La gestione del rischio informatico nelle banche è, per la conformazione stessa che stanno assumendo sistemi IT, una disciplina così pervasiva in tutti i processi aziendali che non può più prescindere dall'adozione di cruscotti centralizzati. Ragionare per silos in uno scenario in cui le tecnologie digitali tendono a integrare i processi, accorciando filiere, time-to-market e interazioni con partner, fornitori e clienti significa infatti rallentare le operazioni. E, di conseguenza, il business.

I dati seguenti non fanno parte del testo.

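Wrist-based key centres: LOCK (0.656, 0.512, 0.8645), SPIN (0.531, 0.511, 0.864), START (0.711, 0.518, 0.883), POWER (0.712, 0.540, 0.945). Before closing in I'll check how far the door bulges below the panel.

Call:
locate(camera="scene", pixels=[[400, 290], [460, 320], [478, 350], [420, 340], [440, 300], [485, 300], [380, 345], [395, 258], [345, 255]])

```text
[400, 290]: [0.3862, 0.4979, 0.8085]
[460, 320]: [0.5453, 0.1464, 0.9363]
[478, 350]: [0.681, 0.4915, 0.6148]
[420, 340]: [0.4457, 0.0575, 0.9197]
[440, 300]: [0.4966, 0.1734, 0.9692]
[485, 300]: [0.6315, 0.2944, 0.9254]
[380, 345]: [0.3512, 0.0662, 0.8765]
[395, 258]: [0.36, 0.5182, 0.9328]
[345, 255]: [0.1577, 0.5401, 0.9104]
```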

Per garantire la massima efficacia senza rinunciare alle azioni di controllo bisogna cambiare paradigma e adottare strumenti che consentano ai Risk Manager (ma anche agli IT Manager e ai Data Protection Officer, sempre più direttamente coinvolti sui fronti della cyber security e della compliance normativa nelle dinamiche di gestione del rischio) di maturare una visione olistica sul funzionamento dei sistemi informativi e, soprattutto, delle minacce – interne ed esterne – che li riguardano. Questo significa prima di ogni altra cosa passare da un approccio puramente quantitativo a un approccio quali-quantitativo nell'avvio e nello svolgimento delle sessioni di assessment del rischio informatico. Gli strumenti a disposizione del Risk Manager devono in altre parole integrare la reportistica sugli incidenti registrati, le serie storiche relative ad altri eventi degni di nota e il censimento degli asset IT con i risultati delle indagini qualitative svolte attraverso interviste somministrate a tutti gli attori che, a vario titolo, utilizzano piattaforme, device e applicazioni.
In secondo luogo, la valutazione dei rischi deve tenere conto della molteplicità dei touch point attivati sull'intera superficie aziendale. Superficie che continua a espandersi e a liquefarsi, sull'onda della digitalizzazione dei processi, dei servizi offerti via Internet e via mobile ai clienti e – non ultimo – del rafforzarsi del fenomeno dello smart working. Uno scenario destinato a farsi ancora più caotico nel momento in cui il tema dell'open banking, promosso dalla PSD2, diverrà una priorità per la maggioranza degli istituti finanziari. Anche in questo caso, continuare a procedere con una logica destrutturata vuol dire guardare con miopia al presente e specialmente al futuro, esponendo la banca a un rischio informatico elevatissimo sul piano della data protection, con conseguenze potenzialmente devastanti per il business e per la reputazione dell'azienda.
Tutto ciò si può ottenere solo costruendo un punto di vista univoco ed esteso, ovvero adottando cruscotti centralizzati che facciano convergere su un'unica postazione le informazioni correttamente processate e interpolate, con la possibilità per ciascun attore del processo di risk management di estrarne insight da visualizzare come, dove e quando occorre davvero. È così che le banche possono dare vita a una gestione dinamica del rischio informatico. Grazie a una visione unificata e integrata dell'ecosistema IT e delle minacce che possono turbarlo, si passa da un'impostazione reattiva a un sistema preventivo dei rischi: mitigarli non significa più calcolare i possibili danni derivanti dall'avverarsi di un evento ipotetico e accantonare risorse per bilanciarli: vuol dire piuttosto modificare processi, prassi e strumenti per impedire che quell'evento avvenga (o, nella peggiore delle ipotesi, per limitarne l'impatto). Si parla quindi di un modus operandi estremamente complesso, volto a identificare le relazioni di causa-effetto tra scelte tattiche e decisioni strategiche, accadimenti esterni, trend sociali, fenomeni di mercato e pericolosità delle minacce informatiche. E solo l'utilizzo di piattaforme analitiche all'altezza della situazione e di interfacce utente intuitive, capaci di convogliare un patrimonio informativo in continua crescita, sintetizzando e riducendo questa complessità, può aiutare i Risk Manager a sviluppare un approccio dinamico alla gestione del rischio operativo in ambito IT.